Everything in the listing below from the line containing "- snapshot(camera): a" through the line containing "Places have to" should be repeated exactly; leave out every other line. Give them as a numbered list, with blank lines left out.

++++++

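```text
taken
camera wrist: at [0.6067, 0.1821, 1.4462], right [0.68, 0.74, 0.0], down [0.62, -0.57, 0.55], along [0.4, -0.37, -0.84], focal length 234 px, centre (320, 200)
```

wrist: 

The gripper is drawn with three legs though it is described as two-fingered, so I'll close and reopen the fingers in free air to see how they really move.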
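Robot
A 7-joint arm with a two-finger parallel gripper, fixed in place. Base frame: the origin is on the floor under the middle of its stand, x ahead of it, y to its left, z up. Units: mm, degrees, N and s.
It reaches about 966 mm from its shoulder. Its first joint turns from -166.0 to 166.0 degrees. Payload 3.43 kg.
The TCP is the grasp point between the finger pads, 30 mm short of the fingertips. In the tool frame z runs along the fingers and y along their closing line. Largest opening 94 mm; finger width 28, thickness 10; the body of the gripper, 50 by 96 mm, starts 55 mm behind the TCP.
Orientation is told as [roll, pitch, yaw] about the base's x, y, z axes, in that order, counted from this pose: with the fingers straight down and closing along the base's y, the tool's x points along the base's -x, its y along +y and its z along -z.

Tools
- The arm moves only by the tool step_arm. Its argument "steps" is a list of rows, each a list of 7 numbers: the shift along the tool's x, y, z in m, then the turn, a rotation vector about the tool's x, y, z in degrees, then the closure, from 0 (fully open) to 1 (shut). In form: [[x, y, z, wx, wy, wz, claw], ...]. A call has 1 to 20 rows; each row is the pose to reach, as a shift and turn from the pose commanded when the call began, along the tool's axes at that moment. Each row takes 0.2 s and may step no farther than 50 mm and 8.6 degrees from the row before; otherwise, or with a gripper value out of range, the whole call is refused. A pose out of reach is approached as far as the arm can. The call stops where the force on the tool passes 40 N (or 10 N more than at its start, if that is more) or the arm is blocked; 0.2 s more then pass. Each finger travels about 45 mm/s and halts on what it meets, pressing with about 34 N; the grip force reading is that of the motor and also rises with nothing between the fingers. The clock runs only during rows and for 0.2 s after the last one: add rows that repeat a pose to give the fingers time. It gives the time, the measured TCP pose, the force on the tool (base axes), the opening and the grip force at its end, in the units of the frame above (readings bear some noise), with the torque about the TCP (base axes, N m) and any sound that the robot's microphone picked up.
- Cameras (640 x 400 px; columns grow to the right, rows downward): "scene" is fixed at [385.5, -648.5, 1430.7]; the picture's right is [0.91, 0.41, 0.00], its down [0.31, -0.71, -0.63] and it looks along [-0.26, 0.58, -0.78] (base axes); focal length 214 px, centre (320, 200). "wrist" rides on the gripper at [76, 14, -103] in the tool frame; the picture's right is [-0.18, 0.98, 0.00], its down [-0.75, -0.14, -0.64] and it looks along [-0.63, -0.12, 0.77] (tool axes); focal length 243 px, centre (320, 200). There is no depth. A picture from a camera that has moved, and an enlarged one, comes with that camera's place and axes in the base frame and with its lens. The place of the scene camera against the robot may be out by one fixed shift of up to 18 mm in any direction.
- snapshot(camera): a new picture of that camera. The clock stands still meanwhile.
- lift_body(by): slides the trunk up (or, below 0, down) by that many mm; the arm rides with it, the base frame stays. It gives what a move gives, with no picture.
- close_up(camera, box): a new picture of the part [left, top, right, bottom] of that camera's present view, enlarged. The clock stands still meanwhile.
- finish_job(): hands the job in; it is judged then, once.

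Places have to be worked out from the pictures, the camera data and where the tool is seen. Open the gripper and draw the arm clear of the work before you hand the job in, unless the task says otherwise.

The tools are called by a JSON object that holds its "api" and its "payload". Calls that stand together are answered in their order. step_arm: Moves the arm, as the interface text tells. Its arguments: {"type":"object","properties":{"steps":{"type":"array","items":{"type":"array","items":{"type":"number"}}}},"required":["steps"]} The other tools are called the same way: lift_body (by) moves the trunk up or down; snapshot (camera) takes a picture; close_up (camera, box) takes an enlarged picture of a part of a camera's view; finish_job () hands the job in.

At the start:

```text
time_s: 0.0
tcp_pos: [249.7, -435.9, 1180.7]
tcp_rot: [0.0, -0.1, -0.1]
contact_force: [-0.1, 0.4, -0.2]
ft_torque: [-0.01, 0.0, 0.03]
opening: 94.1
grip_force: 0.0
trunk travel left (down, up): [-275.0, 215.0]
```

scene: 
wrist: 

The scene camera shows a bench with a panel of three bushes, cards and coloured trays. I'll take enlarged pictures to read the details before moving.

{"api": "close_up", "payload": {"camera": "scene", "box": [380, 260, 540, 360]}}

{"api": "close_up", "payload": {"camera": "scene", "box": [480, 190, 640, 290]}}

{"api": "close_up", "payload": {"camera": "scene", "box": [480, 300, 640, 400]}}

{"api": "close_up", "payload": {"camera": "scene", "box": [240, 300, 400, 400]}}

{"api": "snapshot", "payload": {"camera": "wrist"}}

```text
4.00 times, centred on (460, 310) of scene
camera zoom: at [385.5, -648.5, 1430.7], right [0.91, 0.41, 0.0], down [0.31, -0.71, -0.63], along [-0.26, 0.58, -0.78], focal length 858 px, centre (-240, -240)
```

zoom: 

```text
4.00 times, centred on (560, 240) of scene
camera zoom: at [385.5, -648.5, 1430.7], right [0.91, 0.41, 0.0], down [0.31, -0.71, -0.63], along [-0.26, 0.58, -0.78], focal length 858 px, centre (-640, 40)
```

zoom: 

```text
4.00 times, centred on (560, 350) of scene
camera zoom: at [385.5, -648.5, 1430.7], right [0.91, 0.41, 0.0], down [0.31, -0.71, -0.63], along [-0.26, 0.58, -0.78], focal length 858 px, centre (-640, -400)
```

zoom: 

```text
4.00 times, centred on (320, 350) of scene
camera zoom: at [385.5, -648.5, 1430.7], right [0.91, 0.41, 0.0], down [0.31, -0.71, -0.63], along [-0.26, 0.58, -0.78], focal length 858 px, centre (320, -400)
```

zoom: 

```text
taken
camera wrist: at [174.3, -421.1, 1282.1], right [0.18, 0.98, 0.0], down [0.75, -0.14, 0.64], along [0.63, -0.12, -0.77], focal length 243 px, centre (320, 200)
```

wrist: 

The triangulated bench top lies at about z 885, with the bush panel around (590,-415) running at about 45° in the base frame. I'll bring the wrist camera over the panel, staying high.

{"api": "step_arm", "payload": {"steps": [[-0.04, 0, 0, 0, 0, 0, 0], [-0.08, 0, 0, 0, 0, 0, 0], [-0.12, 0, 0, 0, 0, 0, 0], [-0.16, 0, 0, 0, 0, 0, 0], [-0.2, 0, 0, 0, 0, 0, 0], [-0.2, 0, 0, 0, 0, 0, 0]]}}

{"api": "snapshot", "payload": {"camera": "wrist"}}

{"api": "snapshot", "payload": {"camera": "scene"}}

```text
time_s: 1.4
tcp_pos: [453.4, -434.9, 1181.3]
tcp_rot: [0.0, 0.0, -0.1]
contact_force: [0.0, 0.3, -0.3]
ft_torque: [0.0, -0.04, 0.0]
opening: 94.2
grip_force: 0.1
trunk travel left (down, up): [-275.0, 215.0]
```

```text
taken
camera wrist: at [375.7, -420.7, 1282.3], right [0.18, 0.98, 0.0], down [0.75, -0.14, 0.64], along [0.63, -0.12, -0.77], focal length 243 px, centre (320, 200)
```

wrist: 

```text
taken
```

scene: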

++++++

WRITTEN ANSWER |
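1. - snapshot(camera): a new picture of that camera. The clock stands still meanwhile.
2. - lift_body(by): slides the trunk up (or, below 0, down) by that many mm; the arm rides with it, the base frame stays. It gives what a move gives, with no picture.
3. - close_up(camera, box): a new picture of the part [left, top, right, bottom] of that camera's present view, enlarged. The clock stands still meanwhile.
4. - finish_job(): hands the job in; it is judged then, once.
5. Places have to be worked out from the pictures, the camera data and where the tool is seen. Open the gripper and draw the arm clear of the work before you hand the job in, unless the task says otherwise.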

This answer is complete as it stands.